Scan the material that follows. Copy every line containing the word "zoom".

## BEGIN

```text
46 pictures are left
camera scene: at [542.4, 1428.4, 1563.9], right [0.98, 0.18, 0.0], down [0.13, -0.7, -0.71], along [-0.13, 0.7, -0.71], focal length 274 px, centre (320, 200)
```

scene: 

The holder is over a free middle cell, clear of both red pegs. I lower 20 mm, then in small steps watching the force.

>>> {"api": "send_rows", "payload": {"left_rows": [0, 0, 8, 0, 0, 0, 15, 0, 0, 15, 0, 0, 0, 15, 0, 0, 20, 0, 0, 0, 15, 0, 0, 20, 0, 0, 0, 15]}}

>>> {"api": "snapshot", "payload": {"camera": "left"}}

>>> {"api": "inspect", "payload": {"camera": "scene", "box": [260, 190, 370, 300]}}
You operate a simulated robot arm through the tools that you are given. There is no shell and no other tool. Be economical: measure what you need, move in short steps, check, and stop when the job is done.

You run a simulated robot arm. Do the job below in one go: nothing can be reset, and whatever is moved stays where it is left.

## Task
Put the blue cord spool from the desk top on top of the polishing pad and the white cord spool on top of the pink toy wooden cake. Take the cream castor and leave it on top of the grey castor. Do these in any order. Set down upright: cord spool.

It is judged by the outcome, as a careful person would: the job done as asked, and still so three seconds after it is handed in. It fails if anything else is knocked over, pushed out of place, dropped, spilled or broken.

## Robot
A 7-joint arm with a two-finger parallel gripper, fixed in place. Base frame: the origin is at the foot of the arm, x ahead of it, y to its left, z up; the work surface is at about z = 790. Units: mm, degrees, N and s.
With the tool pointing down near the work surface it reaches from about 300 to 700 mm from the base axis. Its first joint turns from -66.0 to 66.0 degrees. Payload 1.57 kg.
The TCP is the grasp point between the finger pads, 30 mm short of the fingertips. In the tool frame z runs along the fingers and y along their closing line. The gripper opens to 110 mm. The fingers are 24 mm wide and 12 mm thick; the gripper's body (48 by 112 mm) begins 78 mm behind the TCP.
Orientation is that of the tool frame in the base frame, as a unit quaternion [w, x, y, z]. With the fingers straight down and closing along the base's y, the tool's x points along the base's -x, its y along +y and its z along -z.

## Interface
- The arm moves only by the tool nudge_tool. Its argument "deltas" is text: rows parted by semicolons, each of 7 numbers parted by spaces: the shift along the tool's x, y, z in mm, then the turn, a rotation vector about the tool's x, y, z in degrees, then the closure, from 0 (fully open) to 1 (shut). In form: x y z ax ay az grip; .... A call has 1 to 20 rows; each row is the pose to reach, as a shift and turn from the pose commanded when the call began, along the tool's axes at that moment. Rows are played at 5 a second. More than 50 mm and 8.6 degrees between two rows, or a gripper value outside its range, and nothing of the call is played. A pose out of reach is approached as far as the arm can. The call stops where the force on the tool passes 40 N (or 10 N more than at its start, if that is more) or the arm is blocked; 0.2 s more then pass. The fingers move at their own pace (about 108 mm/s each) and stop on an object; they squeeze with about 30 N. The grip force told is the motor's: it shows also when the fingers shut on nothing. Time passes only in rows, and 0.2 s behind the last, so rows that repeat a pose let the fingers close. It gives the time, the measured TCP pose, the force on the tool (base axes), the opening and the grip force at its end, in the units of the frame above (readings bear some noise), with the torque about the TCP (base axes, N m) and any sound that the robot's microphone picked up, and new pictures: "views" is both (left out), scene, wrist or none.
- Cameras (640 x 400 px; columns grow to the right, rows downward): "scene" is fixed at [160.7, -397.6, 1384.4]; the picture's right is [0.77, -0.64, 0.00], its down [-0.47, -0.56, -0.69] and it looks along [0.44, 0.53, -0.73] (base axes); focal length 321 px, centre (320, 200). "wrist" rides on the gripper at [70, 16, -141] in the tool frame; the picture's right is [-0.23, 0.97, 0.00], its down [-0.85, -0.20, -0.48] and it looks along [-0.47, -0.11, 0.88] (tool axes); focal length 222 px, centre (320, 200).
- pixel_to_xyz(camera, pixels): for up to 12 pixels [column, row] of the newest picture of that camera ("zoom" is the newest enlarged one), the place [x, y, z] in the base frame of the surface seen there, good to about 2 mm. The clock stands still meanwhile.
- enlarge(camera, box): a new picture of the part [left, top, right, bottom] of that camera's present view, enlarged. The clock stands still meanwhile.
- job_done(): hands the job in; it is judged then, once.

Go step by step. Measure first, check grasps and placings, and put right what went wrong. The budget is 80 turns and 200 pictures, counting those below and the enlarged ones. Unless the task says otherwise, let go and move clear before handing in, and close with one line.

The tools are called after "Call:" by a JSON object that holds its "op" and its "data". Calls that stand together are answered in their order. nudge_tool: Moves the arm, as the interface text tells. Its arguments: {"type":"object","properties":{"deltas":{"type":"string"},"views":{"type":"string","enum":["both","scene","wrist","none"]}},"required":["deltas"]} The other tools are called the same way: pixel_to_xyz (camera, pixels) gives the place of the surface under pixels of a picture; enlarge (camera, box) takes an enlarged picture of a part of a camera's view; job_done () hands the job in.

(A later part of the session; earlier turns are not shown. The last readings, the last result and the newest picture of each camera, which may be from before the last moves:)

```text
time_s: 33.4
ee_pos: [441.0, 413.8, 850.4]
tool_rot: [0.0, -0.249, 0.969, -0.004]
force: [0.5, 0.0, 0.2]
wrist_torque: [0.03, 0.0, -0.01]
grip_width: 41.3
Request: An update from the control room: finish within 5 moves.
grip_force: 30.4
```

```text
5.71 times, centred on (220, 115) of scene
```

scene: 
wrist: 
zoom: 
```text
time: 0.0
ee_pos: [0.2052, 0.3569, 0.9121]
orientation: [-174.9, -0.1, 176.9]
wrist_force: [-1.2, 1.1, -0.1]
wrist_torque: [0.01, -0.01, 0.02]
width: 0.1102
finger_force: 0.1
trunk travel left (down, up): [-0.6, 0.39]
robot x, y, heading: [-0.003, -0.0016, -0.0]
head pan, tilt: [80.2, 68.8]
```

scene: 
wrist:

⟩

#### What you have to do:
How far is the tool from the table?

## END

#### Completed task:
- pixel_to_xyz(camera, pixels): for up to 12 pixels [column, row] of the newest picture of that camera ("zoom" is the newest enlarged one), the place [x, y, z] in the base frame of the surface seen there, good to about 2 mm. The clock stands still meanwhile.
zoom: 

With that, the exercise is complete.